Facione ve Facione (1996) göre eleştirel düşünme eğilimi, insanları bir konuyla ilgili inandıkları ve yapacakları hususunda karar vermelerini sağlayan doğrusal olmayan dairesel bir süreç olup, eleştirel düşünme becerileri için gereklidir. Çalışmalar, eleştirel düşünme becerileri ve eleştirel düşünme eğilimleri arasında pozitif bir ilişki olduğunu göstermiştir (Profetto-McGrath, 2003; Shin, Jung, Shin ve Kim, 2006). Facione ve arkadaşları (1995) Eleştirel düşünme eğilimini düşünerek karar vermeyi ve problem çözmeyi sağlayan tutarlı içsel motivasyon olarak tanımlanmıştır.

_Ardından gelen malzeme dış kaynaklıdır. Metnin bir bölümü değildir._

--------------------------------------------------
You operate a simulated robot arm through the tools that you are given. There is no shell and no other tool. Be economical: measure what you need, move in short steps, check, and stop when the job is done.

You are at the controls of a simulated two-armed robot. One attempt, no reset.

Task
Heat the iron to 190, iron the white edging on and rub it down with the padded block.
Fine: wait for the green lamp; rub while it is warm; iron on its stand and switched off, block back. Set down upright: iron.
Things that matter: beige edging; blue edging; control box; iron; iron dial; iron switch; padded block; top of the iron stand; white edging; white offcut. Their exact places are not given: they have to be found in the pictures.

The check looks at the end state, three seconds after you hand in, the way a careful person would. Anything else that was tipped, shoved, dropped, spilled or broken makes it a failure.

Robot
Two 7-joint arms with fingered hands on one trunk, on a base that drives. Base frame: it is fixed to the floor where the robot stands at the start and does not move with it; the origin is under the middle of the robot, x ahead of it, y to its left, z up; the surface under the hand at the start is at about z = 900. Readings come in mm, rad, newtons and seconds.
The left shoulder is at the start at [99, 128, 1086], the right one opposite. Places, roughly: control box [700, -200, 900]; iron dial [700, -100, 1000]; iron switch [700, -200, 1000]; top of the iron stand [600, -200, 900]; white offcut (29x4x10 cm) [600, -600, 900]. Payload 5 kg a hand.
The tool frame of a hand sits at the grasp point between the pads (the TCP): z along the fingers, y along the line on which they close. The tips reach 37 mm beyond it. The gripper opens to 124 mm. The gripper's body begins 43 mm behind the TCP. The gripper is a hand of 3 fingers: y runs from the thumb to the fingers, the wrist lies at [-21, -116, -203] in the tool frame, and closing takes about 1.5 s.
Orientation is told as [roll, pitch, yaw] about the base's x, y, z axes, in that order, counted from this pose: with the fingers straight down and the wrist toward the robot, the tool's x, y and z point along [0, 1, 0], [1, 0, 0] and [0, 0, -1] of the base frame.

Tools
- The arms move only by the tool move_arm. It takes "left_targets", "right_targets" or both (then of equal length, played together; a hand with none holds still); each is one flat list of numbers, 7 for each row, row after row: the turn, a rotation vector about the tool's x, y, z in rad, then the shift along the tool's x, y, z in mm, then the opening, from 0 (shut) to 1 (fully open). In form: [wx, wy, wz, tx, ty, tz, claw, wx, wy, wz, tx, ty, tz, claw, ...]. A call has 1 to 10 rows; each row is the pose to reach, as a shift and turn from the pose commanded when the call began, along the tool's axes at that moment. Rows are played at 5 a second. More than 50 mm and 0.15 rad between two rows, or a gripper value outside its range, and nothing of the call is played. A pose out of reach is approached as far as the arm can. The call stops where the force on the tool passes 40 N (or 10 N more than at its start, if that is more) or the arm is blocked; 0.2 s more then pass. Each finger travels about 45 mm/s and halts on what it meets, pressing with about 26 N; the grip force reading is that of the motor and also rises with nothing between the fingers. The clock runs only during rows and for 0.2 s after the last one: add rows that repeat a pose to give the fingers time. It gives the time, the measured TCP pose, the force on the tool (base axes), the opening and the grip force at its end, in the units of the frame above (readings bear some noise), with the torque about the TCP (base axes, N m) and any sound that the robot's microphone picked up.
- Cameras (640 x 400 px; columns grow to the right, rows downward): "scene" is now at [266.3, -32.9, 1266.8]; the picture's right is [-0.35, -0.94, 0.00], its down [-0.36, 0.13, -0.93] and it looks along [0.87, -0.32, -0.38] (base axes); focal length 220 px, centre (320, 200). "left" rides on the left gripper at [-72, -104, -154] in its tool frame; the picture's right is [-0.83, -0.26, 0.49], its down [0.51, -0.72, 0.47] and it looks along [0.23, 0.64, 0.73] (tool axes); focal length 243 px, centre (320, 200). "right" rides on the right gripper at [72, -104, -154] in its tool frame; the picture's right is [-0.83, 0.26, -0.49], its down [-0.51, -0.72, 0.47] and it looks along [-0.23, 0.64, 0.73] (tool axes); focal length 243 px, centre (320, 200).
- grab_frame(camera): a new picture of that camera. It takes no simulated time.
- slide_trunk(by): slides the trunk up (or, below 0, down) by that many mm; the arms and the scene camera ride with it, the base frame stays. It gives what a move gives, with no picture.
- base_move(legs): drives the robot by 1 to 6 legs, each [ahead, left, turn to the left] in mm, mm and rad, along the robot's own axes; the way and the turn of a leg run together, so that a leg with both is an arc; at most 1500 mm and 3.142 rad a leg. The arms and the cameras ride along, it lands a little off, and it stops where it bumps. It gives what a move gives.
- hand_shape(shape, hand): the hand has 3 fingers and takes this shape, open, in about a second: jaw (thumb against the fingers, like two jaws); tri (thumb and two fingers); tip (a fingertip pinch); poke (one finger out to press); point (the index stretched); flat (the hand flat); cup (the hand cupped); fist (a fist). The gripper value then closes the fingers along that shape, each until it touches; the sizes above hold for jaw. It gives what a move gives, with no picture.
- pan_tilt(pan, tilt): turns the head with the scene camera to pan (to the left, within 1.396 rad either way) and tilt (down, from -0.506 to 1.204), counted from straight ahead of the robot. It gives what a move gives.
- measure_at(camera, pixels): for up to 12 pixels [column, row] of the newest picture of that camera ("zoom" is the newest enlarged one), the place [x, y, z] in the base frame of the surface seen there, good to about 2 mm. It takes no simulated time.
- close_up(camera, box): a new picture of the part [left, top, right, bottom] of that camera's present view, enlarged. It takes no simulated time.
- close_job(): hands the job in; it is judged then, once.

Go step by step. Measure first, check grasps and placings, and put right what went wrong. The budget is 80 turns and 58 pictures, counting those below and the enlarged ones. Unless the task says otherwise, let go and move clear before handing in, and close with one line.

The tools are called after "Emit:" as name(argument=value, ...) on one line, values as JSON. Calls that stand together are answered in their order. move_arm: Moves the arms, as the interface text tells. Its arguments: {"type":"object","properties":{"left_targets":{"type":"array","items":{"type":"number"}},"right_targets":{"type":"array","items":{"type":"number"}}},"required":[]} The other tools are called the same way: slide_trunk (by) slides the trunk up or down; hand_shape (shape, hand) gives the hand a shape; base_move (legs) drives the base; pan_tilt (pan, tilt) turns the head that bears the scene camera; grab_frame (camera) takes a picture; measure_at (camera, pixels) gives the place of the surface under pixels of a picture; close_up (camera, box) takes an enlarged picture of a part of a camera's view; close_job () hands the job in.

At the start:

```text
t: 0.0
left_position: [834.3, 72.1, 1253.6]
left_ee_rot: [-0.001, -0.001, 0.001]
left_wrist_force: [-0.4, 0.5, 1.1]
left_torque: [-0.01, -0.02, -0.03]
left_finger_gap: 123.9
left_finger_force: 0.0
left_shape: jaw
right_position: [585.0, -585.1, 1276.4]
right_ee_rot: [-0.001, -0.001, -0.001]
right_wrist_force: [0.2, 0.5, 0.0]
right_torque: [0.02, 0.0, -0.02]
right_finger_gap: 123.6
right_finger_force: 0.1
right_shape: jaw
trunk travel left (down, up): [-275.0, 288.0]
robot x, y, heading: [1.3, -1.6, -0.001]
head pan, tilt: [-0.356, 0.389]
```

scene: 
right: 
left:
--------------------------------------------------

Bu eğilimleri Kökdemir (2003) şu şekilde açıklanmaktadır:
• Doğruyu arama: Seçenekleri ya da birbirinden farklı düşünceleri değerlendirme eğilimlerini içeren bu boyutta kişi gerçeği arama, soru sorma becerisi, kendi düşüncesine ters olan veriler karsısında bile nesnel davranma eğilimi gösterir.
• Açık fikirlilik: Kişinin farklı yaklaşımlara karşı hoşgörüsünü ve kendi hatalarına karşı duyarlı olmasını ifade etmektedir. Bu boyutta birey, herhangi bir karar verirken başkalarının görüşlerini de göz önüne alır.
• Analitiklik: Sorun çıkabilecek durumlara karşı dikkatli olma ve zor problemler karsısında bile akıl yürütme ve nesnel kanıtları kullanma eğilimini gösterir.
• Sistematiklik: Örgütlü, planlı ve dikkatli araştırma eğilimidir.
• Kendine güven: Kişinin kendi akıl yürütme süreçlerine duyduğu güveni ifade eder.
• Meraklılık: Herhangi bir çıkar ya da beklentisi olmaksızın kişinin bilgi edinme ve yeni şeyler öğrenme eğilimini yansıtır.
• Olgunluk: Zihinsel olgunluk ve bilişsel gelişimi ifade eder.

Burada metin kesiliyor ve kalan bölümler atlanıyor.